We all love our food, so here’s a relatable example. Imagine your portfolio as a buffet. Mutual funds are the comforting dal-chawal: nutritious, reliable, and suited for daily consumption. Alternate Investment Funds are more like caviar: niche, complex, and not for everyone. And now, say hello to the newest dish on the menu: Specialised Investment Funds or SIFs, a balanced blend of accessibility and complexity that might just hit the perfect investing flavour.

That instinct to simplify the complex, and do it without dumbing it down, is at the heart of why Edelweiss MF’s Radhika Gupta believes SIFs might just be the product India didn’t know it needed.

SIFs are being pitched as the financial Goldilocks zone: more flexible than mutual funds (MFs), but more accessible and tax-efficient than Portfolio Management Services (PMS) and Alternative Investment Funds (AIFs).

“There was a house called mutual fund… it catered to very basic needs,” Gupta explains. “And then there were two other houses, AIFs and PMS, which had more flexibility but higher entry barriers. What you get with SIF is the best of both worlds.”

So, What Is A SIF, Really?

SIFs are a new category of pooled investment vehicles approved by SEBI in 2024, with the first wave of filings and brand launches kicking off in 2025. The Edelweiss Altiva SIF, for instance, requires a minimum investment of Rs 10 lakh, placing it neatly between MFs (Rs 500 upwards) and AIFs (Rs 1 crore minimum).

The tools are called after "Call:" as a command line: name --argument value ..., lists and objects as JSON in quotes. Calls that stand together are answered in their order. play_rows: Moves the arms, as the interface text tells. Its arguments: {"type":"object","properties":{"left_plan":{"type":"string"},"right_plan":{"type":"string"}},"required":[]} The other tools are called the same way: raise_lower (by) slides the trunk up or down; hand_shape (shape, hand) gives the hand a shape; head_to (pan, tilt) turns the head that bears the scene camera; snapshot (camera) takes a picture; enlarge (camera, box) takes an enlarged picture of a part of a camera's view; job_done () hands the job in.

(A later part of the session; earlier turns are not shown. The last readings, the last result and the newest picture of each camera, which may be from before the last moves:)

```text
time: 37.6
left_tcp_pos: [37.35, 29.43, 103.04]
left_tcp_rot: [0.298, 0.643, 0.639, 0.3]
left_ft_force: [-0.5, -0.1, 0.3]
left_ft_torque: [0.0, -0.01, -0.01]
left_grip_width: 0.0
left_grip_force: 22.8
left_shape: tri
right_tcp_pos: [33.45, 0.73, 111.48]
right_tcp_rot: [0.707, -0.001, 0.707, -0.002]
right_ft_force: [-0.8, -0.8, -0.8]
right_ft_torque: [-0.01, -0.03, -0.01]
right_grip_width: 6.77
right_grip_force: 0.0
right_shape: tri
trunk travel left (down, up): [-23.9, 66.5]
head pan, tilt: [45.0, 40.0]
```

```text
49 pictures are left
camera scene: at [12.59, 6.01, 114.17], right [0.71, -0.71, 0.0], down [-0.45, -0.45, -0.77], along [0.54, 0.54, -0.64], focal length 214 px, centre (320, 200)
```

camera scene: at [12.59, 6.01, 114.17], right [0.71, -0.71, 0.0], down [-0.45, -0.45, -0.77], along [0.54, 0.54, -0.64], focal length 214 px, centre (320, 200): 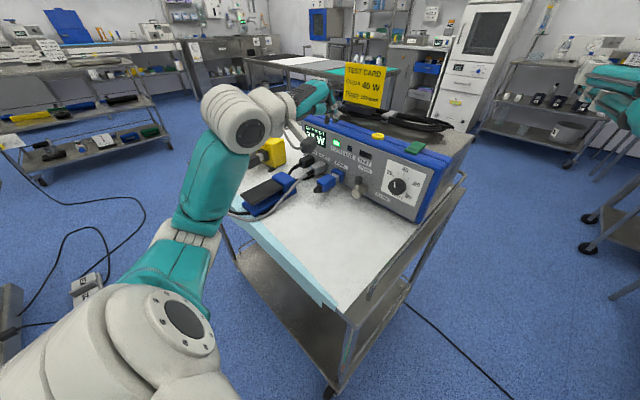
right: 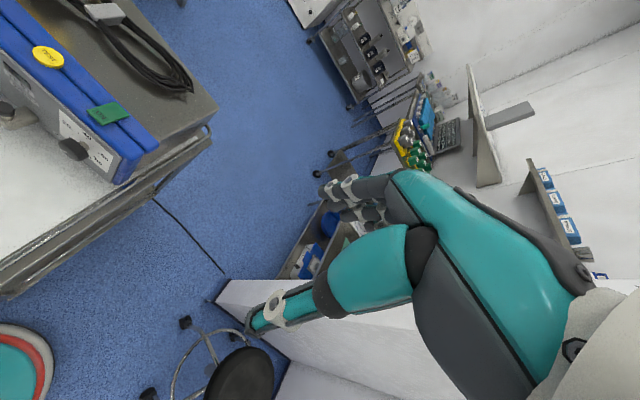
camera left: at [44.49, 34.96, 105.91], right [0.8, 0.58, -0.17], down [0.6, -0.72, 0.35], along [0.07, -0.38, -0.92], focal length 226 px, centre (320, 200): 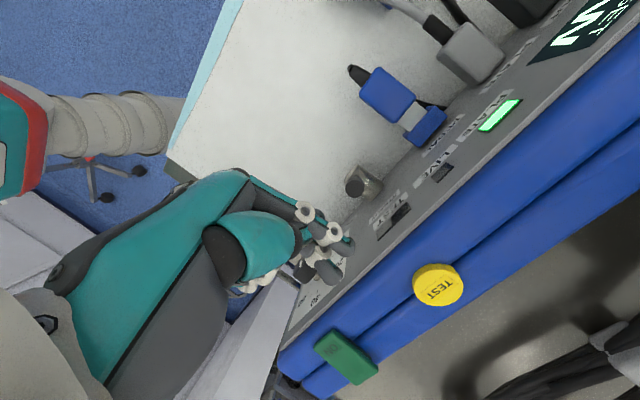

That Rs 10 lakh ticket size is strategic. “When you talk to someone who’s giving you Rs 1 crore, that’s someone with a Rs 10 crore net worth,” Gupta says. “When you talk to someone who’s giving you Rs 10 lakh, you’re talking to someone with a Rs 1 crore net worth. That’s an exponentially larger population.”

Flexibility, Minus The Chaos

So, what do SIFs allow that MFs don’t? Three big things:

  • Use of derivatives for taking negative views (short selling)

  • More aggressive credit exposure in debt investments

  • No daily redemption pressure

For example, in the equity long-short category, a fund manager could build a portfolio that’s 75% long on manufacturing and IT stocks and 25% short on financials. That’s not something a traditional MF structure would permit. “In mutual funds, you can’t use derivatives to take negative views,” Gupta points out. “You can hedge, but you can’t profit from a fall.”

Why ‘Altiva’ Started With Hybrid

Gupta reveals that Edelweiss’s first SIF product, under Altiva, is filed in the hybrid category. “One of the needs of the Indian consumer is tax-efficient fixed income-like solutions,” she says, especially after the taxation rules for traditional fixed income MFs changed.

“If I were to do a hybrid long-short product on the AIF platform, the consumer would be paying 40% at marginal tax rate to generate maybe 8% post-tax returns,” Gupta explains. “That platform needs to deliver a 15-16% return. SIF needs to deliver 11-12%.”

In contrast, SIFs follow the same tax treatment as mutual funds: capital gains tax, not marginal slab rates, and no tax on churn within the fund. This makes them far more efficient for active strategies.

Risk, With Nuance

If there’s one theme Gupta circles back to, it’s the idea that India needs to grow more sophisticated in understanding risk.

Unlike mutual funds, where equity and hybrid categories tend to follow tightly defined mandates, SIFs allow fund managers to craft portfolios with varying market exposure and return profiles. It’s a product for a more aware investor, or, at the very least, one who has access to a trusted advisor.

As SIF products get rolled out in the coming months (pending SEBI approvals), the big question is whether investors will bite. But for now, investors should see SIFs not as replacements for mutual funds, but as additions. “70–80% of your dal-chawal still belongs in mutual funds,” Gupta says. “But for the rest? SIFs may be where the biryani is.”